*** Text extract
I don't know how to tell her and how to go about doing it. That's a pretty big change. I have been with this family for 4 years, i was there before the last baby was born, i have never not been a part of his life, and i love them all so much, they are good to me beyond measure and they love me as well.

I just am tired of the job. I need something new, maybe i need to go back to school. And that would make my mom superbly happy, of course she thinks i could go full time and not have to have a job, but poor, deluded mom, i need a job, i have credit card bills to pay that i would rather she not see, lol.

I have been thinking about doing a podcast for a couple of weeks now. I know the "market" is saturated with them right now, but it just seems like so much fun to be able to talk about whatever you want, you're in charge and you can run the whole thing.

I think it would be fun, but then again I'm not exactly miss. intelligent beyond all reason enough to think of cool and interesting topics, my podcast would consist of "i think Spike's hot, oh yeah, i think Spike's damn sexy, and oh yeah did i mention how adorable and fuckable Spike is in that scene! Not exactly something to get me tons of subscribers, lol.

It's 6:30 in the morning and I am not tired at all. I just finished reading this fantastic fanfic called "Older" by nautibitz, who's on livejournal and at nautibitz.com and damn it was awesome. That's why I'm so wide awake right now i think. I think i want to write a fanfic too. I know i know, i was so against it all, but now I feel foolish again, much like i did for not wanting to watch Buffy long ago because it sounded stupid.

Something that I would really like to write about is Spike and Dawn, and no, not Spawn stuff pertaining to sex or kinky stuff, as i think that particular ship is referred to, lol, but like a nice Season 7 thing where they reconcile after all that's happened. I hated that Dawn and Spike never got to be friends like they were in Seasons 5 and 6. Oh well, that's all i can think of for now.

I'll just slip out and get that Doublemeat Palace application, ooh, especially if sex with Spike in the alley is part of the job description, cause, i wouldn't look nearly as disinterested! I joke, i love Buffy and know that she was unhappy but still damn woman, he's fucking hot. Ok, I'll stop there, too much fanfic. Night.
******
*** Supplied material
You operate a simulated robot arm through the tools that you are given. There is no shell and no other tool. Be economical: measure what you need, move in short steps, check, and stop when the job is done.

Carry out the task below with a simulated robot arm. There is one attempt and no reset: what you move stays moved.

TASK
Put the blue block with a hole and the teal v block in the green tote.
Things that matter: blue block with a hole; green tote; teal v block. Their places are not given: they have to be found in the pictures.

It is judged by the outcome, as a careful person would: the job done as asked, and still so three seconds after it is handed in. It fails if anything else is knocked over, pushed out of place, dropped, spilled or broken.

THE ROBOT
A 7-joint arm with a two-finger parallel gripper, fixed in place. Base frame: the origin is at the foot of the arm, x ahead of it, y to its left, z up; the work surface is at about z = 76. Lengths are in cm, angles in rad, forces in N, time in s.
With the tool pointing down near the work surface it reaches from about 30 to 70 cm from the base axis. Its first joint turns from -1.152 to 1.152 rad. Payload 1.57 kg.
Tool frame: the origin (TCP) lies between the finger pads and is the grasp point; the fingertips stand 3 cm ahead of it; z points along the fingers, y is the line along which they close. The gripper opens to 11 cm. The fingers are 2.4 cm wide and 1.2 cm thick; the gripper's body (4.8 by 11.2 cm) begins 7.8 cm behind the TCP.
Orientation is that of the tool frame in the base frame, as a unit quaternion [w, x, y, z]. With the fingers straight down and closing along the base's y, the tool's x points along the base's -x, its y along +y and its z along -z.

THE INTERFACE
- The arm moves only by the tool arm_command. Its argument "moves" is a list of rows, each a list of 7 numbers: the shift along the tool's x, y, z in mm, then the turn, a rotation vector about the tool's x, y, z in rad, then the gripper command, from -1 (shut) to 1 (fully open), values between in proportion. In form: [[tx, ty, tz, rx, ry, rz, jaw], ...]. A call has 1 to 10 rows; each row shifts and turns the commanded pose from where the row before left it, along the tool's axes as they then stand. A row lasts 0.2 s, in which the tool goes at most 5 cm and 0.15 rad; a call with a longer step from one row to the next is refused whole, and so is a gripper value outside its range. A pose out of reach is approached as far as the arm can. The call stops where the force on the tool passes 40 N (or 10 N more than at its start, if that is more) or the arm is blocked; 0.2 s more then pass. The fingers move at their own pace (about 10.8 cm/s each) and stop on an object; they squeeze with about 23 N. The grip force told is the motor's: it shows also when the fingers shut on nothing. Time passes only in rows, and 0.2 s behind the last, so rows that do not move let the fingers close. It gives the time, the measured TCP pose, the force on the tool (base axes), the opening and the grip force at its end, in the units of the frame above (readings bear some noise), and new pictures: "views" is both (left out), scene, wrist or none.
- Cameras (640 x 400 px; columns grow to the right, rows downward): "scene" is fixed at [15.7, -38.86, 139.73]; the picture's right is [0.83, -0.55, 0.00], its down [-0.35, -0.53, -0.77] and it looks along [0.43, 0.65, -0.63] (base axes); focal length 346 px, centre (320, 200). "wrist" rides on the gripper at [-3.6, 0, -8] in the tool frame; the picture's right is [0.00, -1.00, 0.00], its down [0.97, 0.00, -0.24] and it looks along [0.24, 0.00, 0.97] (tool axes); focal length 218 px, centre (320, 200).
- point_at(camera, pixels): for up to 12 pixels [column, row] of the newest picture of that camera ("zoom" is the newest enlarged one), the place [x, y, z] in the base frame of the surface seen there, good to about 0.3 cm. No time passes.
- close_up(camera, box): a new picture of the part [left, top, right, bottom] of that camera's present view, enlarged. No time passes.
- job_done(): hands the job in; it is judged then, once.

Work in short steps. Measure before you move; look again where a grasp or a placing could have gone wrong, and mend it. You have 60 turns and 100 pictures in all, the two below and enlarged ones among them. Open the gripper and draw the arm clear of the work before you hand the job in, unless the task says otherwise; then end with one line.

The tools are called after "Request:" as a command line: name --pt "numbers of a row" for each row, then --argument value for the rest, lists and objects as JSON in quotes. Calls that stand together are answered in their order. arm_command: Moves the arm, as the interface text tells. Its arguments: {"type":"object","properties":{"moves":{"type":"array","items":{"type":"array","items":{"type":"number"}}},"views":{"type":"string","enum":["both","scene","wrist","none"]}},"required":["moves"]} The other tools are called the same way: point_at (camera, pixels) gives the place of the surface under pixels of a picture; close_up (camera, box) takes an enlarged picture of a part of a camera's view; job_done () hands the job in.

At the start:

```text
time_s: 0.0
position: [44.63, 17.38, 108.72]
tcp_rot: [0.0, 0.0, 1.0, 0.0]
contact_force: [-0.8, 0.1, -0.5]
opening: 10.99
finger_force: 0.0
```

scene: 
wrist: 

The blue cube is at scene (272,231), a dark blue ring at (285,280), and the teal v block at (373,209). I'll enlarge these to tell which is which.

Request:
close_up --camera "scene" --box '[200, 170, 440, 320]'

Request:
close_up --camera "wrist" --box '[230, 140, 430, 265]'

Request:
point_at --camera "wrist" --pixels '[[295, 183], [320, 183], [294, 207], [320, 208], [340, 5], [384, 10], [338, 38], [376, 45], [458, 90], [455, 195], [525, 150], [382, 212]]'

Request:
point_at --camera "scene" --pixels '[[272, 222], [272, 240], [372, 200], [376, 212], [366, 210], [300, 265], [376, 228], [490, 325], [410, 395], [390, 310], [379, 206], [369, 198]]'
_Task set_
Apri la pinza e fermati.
******
_Task set_
- A) Extract from the text extract the words running from "I have been thinking" to "the whole thing.".
- B) Continue the text extract that opens with "I don't know".

_Exercise answers_
- A)
I have been thinking about doing a podcast for a couple of weeks now. I know the "market" is saturated with them right now, but it just seems like so much fun to be able to talk about whatever you want, you're in charge and you can run the whole thing.

- B)
"i know i'm young but if i had to choose her or the sun
i'd be one nocturnal son of a gun" "Cupid's Chokehold" Gym Class Heroes

I pretty much hate this song, but for some reason this line always makes my heart melt a little, I'm a softie, what can i say?!

Sunday, March 18, 2007

Fathers be good to your daughters...

So, what I always worried about and feared would happen in the back of my mind has happened. My dad left us again. For a while now, it hasn't been a funhouse around here. For a while it was so nice, and then it just sort of fell apart seemingly all of a sudden, though i suppose that when you think back on it, it wasn't sudden at all, but a long time coming.

A little while before my dad went on his first business trip he and my mom became really testy with eachother and I thought it would just wear off. My dad came back and ever since then it has been crap around here. He's always sick and has headaches and heartburn and is sleepy at like 8 in the evening. My mom is argumentative and always looking for something to fight with him about. I have been trying so hard to make them both happy, watching Angel and Buffy with my dad and hanging out downstairs with him and then trying really hard to be nice to my mom too.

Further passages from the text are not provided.